For most compilers - machine code first. Outputting assembly code from machine code is relatively easy compared to assembling the assembly code into machine code.
>>Asm and machine code are almost the same thing. One is with letters and numbers, the other is in binary or hex. Learn assembly first, because it's more accessible.
That seems a little unreasonable in my head. Why would you want to do that? This seems to me like a learn C before C++ kind've thing.
Because
mov ax, bx
is more readable than
DF541231234324FDEABAA etc.
And because there are tutorials for learning assembly, but the resources for learning machine code assume that you already know assembly.
I'm not even sure if it makes sense to learn machine code if the hardware manufacturer provided an assembly language.
Most assemblers tell you the next values of the opcodes. Once you understand assembler a bit you will realize that machine code and assembler are quite interchangeable if you read the hex values of the opcodes. Unless you are writing something that needs to produce the machine code, however, I do not see why one would want to use it (I hate to even use the word learn because there isn't technically anything to learn.... Its more an issue of what values represent what opcode).
Typically in programs that I have written that are capable of altering machine code I will use macros such as
Example:
Thus eliminating the need to look at something nasty and in a binary form.Code:#define LDIV (0x0138)
#define LMUL (0x013C)
Is machine code more or less portable than asm? I would imagine asm is more portable among operating systems but machine code is more portable among hardware.
Assembler is not portable at all. It just gives easy to read names to all the opcodes which are just hexidecimal values otherwise. It is nothing more, and nothing less. It would make little sense to not learn assembler. Once you know and understand assembler, you could theoretically write machine code. But to be honest, its hard to read machine code.
NASM is portable among operating systems isn't it?
Across operating systems, yes sure. But to an assembler there is no such thing as an operating system :)
Well.... ok, here is the deal. The machine code is portable across operating systems since it is just the way the CPU operates commands. However, the machine code that runs on a MIPS processor is vastly different than that which runs on a 8088. However, executable files are different across different files. They embed different information within headers and the body of an executable. The sections that contain machine code are going to be the only similarity. So again, no. Assembler is just about the least portable langauge you can use.
Assembler and machine code have a 1:1 relationship. One instruction [as long as we stay with one processor architecture, e.g. X86] will produce one set of instruction bytes. There are some instructions that have synonyms (that is, there are more than one way to form a valid instruction that does this thing), but the output from the assembler will have the exact same meaning for either of those synonyms - it may be a byte or two longer, but other than that, it's the same result.

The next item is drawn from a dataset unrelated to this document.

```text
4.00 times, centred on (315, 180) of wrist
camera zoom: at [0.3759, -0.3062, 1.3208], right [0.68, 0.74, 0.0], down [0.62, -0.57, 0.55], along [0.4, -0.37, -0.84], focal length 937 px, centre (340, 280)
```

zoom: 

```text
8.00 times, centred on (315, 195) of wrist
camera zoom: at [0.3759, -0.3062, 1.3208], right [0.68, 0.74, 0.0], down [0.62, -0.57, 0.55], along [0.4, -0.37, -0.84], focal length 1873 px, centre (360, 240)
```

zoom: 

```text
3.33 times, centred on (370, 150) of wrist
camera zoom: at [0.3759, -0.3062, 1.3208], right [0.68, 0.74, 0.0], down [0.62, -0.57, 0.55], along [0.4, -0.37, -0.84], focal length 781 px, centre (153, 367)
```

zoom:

Sure, NASM, MASM and CPP + GAS have slightly differnet syntax for Macros and other pseudo-operations [pseudo-ops are things that aren't actual machine-code instructions, but rather instructions to the assembler as to what you want done, where you want it [e.g. .data, .code are instrucitons to the assembler that "what comes next should go in the data section or the code section].
Also, if you use gas on windows, the code will work on Windows, and as long as you don't call the OS, you can assemble the same thing in Linux and get the same result.
There is absolutely no meaning in remembering that 8B is MOV, 75 is JNZ, 90 is NOP, EA is a JMP, CC is INT3, etc. [But if you want to check those out, I think I got most of them about right]. That is of course x86. On 68000 the instructions have somewhat differnet names, and completely different opcodes.
The following code should assemble, and make an executable file that works, for both Linux and Windows:
Code:.text
.globl _main
_main:
mov $hello, %eax
push %eax
call _puts
add $4, %esp
xor %eax, %eax
ret
.data
hello: .string "Hello, World!\n"
.end
--Code:as -o asm.o asm.s
gcc -o asm.exe asm.o
Mats
I think the more important issue he is somewhat not fully comprehending is that even though the opcodes are going to remain the same outside of operating system constraint, the underlying hardware is one thing that you cannot necessarily count on. Unless you are programming for something that doesn't allow any sort of variation on the underlying hardware. Such as a gaming console or DVR or something like that.
So it's like your portable among hardware, or your portable among operating systems, but without a portable library you can't be portable among both. Am I getting this strait?
Also, matsp. Your code will not assemble correctly. I keep on getting an error message stating entry point _start can't be found and that _puts is an undefined reference. Any help?
Change _main: to _start: and link to the c standard library....
That sounds dangerous. gcc uses the entry symbol _start to call initialization, and initializing glibc is part of that, I think. Shouldn't you keep using main, but link in GCC's startup files?